The overall aims of the collaborative include, among others, determining the most appropriate use of intensity-modulated radiation therapy (IMRT) for breast and lung cancer patients as well to establish and disseminate best practice guidelines that enable radiation oncology practitioners to optimize the delivery of cost-effective care. These guidelines provide for reduction in radiation treatment times and costs of radiation treatment for breast, lung, prostate cancers, and for cancer that has spread to the bones while enhancing the overall quality, value, and outcomes for patients receiving radiation therapy in Michigan. MROQC practice guidelines also help members improve quality by facilitating the clinical implementation of recommendations from national organizations such as the National Comprehensive Cancer Network (NCCN), the American Society for Radiation Oncology (ASTRO), and the American Association of Physicists in Medicine (AAPM) across different technology platforms.
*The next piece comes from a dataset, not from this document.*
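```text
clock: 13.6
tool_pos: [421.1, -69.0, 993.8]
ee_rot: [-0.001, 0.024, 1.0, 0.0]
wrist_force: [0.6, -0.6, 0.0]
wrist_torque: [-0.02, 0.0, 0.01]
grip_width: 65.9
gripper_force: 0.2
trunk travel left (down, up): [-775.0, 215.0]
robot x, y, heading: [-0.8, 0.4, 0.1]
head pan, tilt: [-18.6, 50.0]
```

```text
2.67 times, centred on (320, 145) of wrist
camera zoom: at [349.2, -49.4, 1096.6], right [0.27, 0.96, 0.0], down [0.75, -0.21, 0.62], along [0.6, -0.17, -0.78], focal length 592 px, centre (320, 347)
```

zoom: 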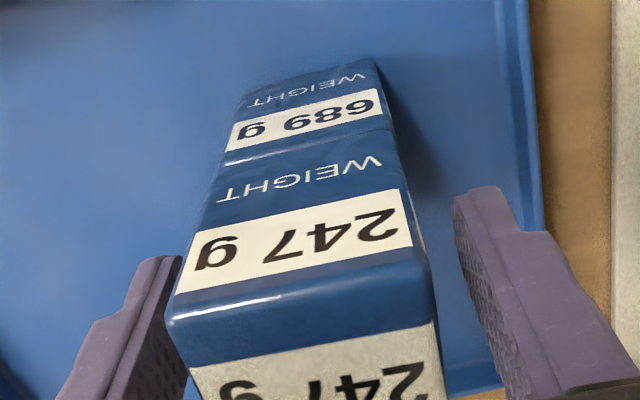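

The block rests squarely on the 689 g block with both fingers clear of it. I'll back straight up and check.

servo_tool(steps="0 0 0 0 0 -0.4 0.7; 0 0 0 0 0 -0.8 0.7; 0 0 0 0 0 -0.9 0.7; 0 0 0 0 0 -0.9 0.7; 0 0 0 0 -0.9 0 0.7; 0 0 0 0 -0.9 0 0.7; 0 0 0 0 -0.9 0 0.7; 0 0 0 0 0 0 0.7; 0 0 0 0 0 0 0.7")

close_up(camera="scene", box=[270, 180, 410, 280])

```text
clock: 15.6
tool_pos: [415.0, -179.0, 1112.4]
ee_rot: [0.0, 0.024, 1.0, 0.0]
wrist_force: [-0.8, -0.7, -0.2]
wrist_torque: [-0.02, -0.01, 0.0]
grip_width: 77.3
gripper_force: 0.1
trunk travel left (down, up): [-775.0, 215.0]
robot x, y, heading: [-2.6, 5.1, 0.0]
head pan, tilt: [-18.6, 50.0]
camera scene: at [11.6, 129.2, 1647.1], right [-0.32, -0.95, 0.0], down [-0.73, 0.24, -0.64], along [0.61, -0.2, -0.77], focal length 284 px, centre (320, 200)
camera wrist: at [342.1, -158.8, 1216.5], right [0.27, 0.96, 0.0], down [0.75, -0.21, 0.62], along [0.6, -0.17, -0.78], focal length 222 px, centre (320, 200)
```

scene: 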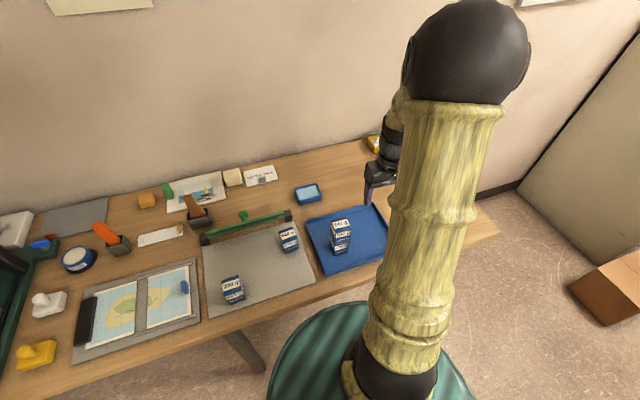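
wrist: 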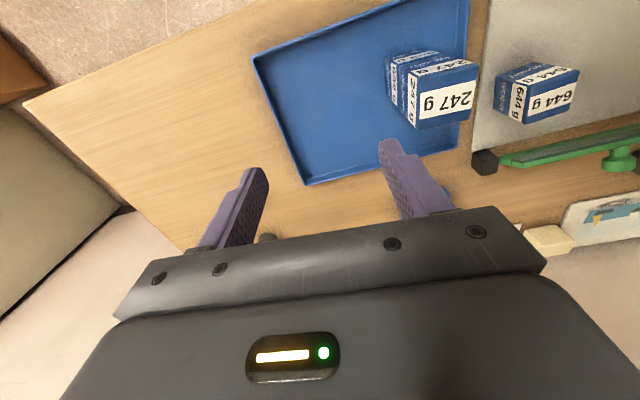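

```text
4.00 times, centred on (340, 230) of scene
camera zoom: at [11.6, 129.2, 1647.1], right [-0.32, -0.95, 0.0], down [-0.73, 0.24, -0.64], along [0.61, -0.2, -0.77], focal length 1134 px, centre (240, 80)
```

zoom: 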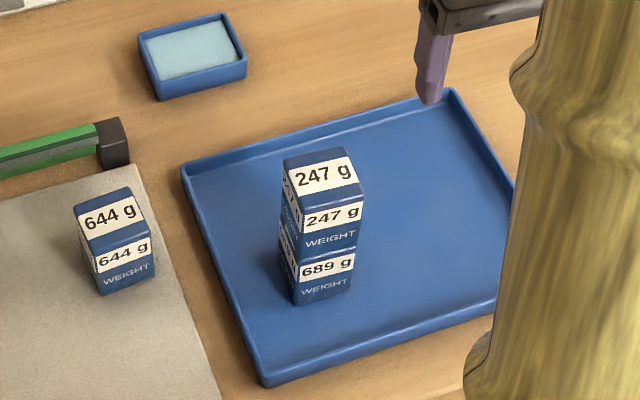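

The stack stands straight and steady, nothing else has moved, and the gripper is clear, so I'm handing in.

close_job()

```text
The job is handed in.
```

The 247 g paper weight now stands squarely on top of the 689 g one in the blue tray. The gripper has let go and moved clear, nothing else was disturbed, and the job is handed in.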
Today, MROQC is comprised of 26 radiation treatment centers (23 hospital-based and 3 free-standing) and over 300 members participate in this CQI. The collaborative has formed working groups, each comprised of a subset of clinical champions (those radiation oncologists who agree to implement best practices identified by the consortium within their practices), participating physicians, radiation oncology residents, medical physicists and dosimetrists, site administrators, and clinical data abstractors, to focus on each treatment site and corresponding Quality Improvement (QI) efforts. In addition, three collaborative-wide meetings are held each year to discuss data, review measures of processes of care and patient outcomes, and identify strategies and best practices for quality improvement.